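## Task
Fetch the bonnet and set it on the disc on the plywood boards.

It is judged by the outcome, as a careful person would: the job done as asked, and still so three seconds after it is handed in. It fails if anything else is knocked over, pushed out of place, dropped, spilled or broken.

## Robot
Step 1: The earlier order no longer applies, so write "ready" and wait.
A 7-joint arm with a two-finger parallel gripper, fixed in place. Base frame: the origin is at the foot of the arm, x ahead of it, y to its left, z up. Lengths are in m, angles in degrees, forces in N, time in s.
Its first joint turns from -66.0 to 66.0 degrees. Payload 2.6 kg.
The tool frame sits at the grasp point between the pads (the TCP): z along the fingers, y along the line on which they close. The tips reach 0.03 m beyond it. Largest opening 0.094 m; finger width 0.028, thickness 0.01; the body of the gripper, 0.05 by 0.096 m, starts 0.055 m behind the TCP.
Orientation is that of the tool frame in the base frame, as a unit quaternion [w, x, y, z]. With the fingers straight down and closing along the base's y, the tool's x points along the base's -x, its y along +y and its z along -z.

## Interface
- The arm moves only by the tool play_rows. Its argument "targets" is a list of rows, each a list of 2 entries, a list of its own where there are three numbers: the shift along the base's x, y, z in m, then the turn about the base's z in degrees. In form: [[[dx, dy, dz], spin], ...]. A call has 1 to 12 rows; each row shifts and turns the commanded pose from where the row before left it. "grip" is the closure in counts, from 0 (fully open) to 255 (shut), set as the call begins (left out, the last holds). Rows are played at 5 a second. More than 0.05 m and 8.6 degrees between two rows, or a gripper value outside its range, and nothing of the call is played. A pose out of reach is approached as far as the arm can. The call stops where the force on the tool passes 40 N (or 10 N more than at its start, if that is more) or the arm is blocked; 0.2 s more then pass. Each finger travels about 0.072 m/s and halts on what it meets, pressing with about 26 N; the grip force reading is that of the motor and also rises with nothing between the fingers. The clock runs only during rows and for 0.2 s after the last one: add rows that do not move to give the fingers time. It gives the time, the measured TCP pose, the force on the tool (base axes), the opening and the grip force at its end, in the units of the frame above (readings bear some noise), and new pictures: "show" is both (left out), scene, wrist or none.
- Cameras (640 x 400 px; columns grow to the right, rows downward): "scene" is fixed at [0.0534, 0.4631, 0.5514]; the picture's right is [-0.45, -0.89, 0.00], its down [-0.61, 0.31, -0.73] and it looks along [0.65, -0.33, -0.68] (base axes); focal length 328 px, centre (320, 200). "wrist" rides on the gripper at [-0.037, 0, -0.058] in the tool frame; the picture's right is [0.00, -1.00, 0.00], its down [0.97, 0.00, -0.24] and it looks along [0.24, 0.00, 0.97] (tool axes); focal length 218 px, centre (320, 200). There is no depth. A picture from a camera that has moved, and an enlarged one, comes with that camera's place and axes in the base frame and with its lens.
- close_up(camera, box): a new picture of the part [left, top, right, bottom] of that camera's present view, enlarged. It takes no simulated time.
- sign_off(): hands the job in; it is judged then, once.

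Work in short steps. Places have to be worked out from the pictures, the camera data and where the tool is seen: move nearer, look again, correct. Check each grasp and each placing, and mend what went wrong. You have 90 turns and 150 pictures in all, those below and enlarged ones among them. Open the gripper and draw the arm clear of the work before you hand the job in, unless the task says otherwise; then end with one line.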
----------
*What the exercise asks*
Pick out every line above that holds the word "down" and copy it.

*Correct answer*
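Orientation is that of the tool frame in the base frame, as a unit quaternion [w, x, y, z]. With the fingers straight down and closing along the base's y, the tool's x points along the base's -x, its y along +y and its z along -z.
- Cameras (640 x 400 px; columns grow to the right, rows downward): "scene" is fixed at [0.0534, 0.4631, 0.5514]; the picture's right is [-0.45, -0.89, 0.00], its down [-0.61, 0.31, -0.73] and it looks along [0.65, -0.33, -0.68] (base axes); focal length 328 px, centre (320, 200). "wrist" rides on the gripper at [-0.037, 0, -0.058] in the tool frame; the picture's right is [0.00, -1.00, 0.00], its down [0.97, 0.00, -0.24] and it looks along [0.24, 0.00, 0.97] (tool axes); focal length 218 px, centre (320, 200). There is no depth. A picture from a camera that has moved, and an enlarged one, comes with that camera's place and axes in the base frame and with its lens.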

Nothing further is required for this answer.